The monetary amount donated to charity is not comparable to the amount of money Sainsbury’s will be making this Christmas.

The effect of the money donated is that Sainsbury’s have bought a licence to brand the historic event with their own name and to play with the facts and the heart of the tale in favour of selling their own Christmas products.

Sainsbury’s here are flogging the cuteness of the humanity out of the Truce so as to flog products. Flogging to flog, as it were.

If Sainsbury’s were donating money purely for the sake of commemorating the Truce and donating money to charity, then they wouldn’t put their brand name on it.

A beautiful event in history has been stolen to sell Christmas products.

It is in no way respecting the event- it’s about nothing but profit- otherwise they WOULD NOT HAVE DONE IT.

Sainsbury’s wouldn’t hashtag #christmasissharing, they wouldn’t put their name in the commercial and they wouldn’t alter historical facts for any reason other than to use the event for profit.
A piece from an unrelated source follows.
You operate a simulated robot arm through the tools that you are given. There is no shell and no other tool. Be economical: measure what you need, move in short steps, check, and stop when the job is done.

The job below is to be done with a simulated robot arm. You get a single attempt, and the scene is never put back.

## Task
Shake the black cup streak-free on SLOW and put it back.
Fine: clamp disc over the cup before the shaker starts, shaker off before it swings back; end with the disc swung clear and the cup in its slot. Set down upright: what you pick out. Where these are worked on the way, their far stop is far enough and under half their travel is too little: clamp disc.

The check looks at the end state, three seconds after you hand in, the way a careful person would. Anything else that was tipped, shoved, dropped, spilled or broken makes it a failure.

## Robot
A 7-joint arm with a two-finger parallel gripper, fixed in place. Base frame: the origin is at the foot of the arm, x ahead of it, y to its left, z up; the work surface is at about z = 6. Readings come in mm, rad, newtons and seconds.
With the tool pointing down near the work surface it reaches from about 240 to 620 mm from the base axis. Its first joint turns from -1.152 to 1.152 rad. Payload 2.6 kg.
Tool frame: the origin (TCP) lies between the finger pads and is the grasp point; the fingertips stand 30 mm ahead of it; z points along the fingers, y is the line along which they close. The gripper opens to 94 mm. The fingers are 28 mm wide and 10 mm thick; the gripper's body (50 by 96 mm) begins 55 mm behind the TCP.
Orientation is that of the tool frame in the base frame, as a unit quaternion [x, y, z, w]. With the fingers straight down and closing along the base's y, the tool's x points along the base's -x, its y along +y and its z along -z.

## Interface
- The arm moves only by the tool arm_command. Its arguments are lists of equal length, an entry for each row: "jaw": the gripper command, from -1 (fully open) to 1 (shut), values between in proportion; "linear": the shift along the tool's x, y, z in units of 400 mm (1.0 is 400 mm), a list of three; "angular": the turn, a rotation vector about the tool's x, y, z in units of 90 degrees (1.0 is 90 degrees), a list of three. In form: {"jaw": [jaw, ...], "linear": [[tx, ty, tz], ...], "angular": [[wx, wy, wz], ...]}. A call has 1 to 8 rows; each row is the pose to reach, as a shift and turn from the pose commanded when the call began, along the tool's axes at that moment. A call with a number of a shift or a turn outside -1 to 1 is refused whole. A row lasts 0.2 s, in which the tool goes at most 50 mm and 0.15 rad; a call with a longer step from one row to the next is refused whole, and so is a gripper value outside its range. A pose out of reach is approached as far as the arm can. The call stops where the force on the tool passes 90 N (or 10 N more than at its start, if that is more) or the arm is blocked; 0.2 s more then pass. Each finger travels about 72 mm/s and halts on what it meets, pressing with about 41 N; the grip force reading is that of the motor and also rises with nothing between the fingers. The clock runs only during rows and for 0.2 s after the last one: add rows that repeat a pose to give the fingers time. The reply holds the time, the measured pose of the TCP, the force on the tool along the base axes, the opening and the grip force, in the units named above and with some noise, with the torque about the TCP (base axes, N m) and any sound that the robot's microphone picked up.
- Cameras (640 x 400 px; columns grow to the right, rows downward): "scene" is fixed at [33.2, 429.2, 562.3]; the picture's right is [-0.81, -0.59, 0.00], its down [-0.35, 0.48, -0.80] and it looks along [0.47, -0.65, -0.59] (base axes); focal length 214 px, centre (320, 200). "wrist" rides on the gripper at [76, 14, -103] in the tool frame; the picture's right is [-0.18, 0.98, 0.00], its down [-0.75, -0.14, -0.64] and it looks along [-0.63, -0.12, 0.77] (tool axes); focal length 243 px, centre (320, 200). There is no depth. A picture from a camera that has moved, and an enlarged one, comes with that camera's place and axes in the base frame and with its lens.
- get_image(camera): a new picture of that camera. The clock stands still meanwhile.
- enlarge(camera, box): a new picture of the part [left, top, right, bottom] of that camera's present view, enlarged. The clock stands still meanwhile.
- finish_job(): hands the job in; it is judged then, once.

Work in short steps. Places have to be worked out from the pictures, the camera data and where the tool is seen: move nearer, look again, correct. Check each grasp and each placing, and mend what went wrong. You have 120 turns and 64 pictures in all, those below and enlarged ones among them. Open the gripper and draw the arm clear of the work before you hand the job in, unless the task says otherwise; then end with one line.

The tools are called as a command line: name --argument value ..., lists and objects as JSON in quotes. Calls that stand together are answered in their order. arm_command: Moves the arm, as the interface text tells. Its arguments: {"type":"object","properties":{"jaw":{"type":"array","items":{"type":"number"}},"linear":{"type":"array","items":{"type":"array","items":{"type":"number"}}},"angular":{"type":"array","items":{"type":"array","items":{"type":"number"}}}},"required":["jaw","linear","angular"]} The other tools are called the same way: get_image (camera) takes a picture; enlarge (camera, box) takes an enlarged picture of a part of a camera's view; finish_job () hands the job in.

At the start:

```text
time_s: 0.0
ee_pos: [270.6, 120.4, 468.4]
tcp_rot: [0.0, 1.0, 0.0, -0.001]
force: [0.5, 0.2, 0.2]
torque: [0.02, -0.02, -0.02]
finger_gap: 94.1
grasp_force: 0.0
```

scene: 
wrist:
“The Christmas Day Truce- brought to you by Sainsbury’s two for one Christmas Crackers and Party Food.” Eeeew.

This is nothing but the most cheap and lowly thievery of an inspirational event that belonged to all of us…and still does.

From Here Onward

Now, I am extremely hurt by Sainsbury’s- but that is irrelevant.

I do not want that advert banned, nor do I wish to receive an apology from Sainsbury’s supermarkets.

However, I do feel that due is an apology to those simple men whose actions prior to their deaths have inspired people around the world for 100 years, and whose deaths Sainsbury’s have used to encourage greed and profit.

I will no longer enter a Sainsbury’s as I can Taste the Difference in morals here and there is a distinct muddiness that goes even deeper than that on the boots of the boys in their holes.

All that is left is to remember that the Christmas Day Truce is ours- being as it is a beautiful example of dignified humanity that must be taught to all. No generation must suffer to go without this essential demonstration of unity in the face of dictated madness.

And no company can claim what belongs to us all.

The Christmas Day Truce is OURS. And we will never forget it.